None of this has made Roldo too popular with establishment types, nor has it made him rich. But, as he explains it, his glasses repaired with rubber bands and the elbows out of his shirt-sleeves, "I think that people think too much of things in a material way — they can't replace the satisfaction I get out of doing what I'm doing."
How did Point of View get started?
Well, it was about this time of year in 1968, that I was working for the Wall Street Journal, and I don't know, but there was a different kind of climate then than there is today — the anti-war movement and other things were very active at that point.
I'd been admiring a lot of things about poor people and about commitments to certain values, and you can go just so far without doing something active about it. I was at a point where I felt that I had to do something active about those beliefs and those feelings.
And one of those feelings was that in a local community, writers that tend to get to know a local community, tend to — if they're any good —— leave. They seek out their careers. They either want to go to Washington or New York.
So there wasn't any local coverage from a different perspective from the Plain Dealer or the Press. I felt that there was that kind of need, and I thought I could fill a gap there, and it would be a way for me to fulfill what I thought was a commitment to poor people and to certain other issues in the society.
I had been, when I was working on the Journal, writing some stuff for something called Common Sense, which was a small sheet that was backed by a group of people, and there were only a few people writing for it. The guy that was putting it out was either going to stop or to try to expand it into sort of a newspaper, but there wasn't any attempt to rally around him or to help him out, so he dropped it. So when I approached him with starting Point of View, he thought the idea was good, and we sort of transferred.
Was there any specific incident that made you start?
Actually, there was. It was April 5, 1968, which was my birthday, and Martin Luther King was killed on the 4th. I attended a sort of conference which was put on for some professors from around Ohio, and it dealt with urban issues and I was invited as some sort of observer.
The speaker was George Wiley, who is head of the National Welfare Rights Organization, and he had been chemistry professor at some well-known eastern college — Princeton, or one of those, I forget. But he threw it away and went to work for the National Welfare Rights Organization, and he spoke to these professors about the feelings of black people on that morning after King had died.
He is a black man, and he was really pleading with those professors — both saying that he was through pleading with white people, yet he was still pleading with those white people and trying to get them to realize what the hell it meant to black people to have King gunned down.
And some professor — in fact, it was a journalism professor — brought up the fact that black people were looting and burning and "shouldn't we teach these people a lesson" — that kind of response.
It was like something that's too much to take, mentally; and 1 had a feeling at that point that life had to be radically changed, and I made a decision then that I was going to quit.

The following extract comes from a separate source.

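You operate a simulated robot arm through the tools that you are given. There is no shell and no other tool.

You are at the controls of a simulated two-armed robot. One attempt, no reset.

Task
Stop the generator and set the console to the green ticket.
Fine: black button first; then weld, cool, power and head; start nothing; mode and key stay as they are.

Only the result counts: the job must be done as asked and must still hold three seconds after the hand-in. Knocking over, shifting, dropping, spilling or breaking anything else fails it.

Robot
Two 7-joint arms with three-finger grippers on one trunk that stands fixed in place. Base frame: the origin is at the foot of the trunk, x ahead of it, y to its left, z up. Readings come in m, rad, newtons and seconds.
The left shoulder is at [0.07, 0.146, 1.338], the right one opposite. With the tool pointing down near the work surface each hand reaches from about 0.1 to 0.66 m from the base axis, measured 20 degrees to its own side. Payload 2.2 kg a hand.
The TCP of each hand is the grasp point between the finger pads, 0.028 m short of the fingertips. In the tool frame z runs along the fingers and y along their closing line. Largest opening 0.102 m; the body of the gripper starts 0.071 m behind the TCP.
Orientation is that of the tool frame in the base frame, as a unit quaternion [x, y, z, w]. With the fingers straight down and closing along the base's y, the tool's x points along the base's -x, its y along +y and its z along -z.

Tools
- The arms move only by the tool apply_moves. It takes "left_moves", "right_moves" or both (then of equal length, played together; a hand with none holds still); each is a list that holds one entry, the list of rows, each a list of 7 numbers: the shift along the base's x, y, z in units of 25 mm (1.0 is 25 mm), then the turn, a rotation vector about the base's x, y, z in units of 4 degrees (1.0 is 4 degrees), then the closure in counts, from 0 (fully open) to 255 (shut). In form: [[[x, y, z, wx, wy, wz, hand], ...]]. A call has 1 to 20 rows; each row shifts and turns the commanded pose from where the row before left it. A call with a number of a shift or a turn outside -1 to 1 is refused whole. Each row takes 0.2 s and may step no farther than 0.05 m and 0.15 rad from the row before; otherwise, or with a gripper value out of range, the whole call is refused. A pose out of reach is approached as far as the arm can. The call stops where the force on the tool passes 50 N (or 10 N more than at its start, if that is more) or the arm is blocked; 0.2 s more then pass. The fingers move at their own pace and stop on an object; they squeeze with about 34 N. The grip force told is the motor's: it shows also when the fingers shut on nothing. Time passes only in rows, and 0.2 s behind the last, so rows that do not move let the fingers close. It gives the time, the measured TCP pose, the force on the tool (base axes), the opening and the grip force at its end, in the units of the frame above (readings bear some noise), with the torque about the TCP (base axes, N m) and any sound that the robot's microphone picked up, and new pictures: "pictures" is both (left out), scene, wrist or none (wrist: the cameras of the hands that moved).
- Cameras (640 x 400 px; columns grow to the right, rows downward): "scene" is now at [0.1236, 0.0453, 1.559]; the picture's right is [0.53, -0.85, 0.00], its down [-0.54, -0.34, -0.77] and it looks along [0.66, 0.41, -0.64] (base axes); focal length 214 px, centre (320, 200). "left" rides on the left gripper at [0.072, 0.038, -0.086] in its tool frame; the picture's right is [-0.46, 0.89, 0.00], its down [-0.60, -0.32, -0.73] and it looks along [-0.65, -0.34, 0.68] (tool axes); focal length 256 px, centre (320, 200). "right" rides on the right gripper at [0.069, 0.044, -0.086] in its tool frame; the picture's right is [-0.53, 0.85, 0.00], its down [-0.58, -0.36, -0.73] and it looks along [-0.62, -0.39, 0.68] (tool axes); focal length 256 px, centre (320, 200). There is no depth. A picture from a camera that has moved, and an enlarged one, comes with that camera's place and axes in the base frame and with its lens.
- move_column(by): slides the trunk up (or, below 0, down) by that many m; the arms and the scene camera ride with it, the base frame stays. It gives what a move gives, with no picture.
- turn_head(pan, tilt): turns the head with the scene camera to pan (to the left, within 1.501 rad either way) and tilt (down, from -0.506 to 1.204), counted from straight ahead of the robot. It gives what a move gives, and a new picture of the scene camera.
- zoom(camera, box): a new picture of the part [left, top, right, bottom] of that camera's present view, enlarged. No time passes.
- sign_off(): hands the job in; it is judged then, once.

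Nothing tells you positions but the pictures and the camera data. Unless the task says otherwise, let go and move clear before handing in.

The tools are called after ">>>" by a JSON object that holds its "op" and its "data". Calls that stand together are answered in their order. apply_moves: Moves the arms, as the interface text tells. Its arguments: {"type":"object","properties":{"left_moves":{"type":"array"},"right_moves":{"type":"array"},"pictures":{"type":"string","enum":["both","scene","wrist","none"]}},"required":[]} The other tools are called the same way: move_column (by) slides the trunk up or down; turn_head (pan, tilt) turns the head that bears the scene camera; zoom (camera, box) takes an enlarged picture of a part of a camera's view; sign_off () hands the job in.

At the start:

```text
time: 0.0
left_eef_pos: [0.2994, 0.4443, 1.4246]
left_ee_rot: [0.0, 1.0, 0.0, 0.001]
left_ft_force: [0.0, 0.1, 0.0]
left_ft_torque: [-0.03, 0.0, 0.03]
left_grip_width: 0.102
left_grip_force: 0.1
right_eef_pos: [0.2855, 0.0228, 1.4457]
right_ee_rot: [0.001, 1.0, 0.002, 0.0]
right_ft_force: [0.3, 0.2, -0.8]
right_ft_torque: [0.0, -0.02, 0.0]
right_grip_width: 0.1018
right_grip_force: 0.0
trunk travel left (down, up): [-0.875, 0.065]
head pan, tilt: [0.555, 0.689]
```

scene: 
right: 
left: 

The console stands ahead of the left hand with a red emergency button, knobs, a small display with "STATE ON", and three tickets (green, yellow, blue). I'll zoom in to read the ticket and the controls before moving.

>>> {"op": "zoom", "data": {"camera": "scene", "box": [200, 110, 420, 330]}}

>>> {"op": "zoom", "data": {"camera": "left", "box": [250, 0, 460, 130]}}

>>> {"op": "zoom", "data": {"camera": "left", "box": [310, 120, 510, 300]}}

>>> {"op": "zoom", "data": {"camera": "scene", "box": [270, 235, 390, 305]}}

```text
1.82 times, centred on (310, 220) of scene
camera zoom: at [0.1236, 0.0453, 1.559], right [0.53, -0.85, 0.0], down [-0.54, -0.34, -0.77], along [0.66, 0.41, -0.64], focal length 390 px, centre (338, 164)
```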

How would you describe Point of View?
Well, first of all, people call it a publication or a newspaper — I just call it a sheet. I think it's a sort of polemic. One of your colleagues talked about indignant writing, and I think that every two weeks in Point of View there is a little bit of indignation.
But I try to back it up with as much fact as I can find because I know that people are going to be skeptical. I knew that would be one of the problems from the very beginning. People are so used to reading homogenized versions of what goes on in a community through the mass media that they are unwilling to accept something else.
They're unwilling to accept another perspective from, in a sense, a radical position: a position that talks about the same people that the mass media talks about, but in very different ways.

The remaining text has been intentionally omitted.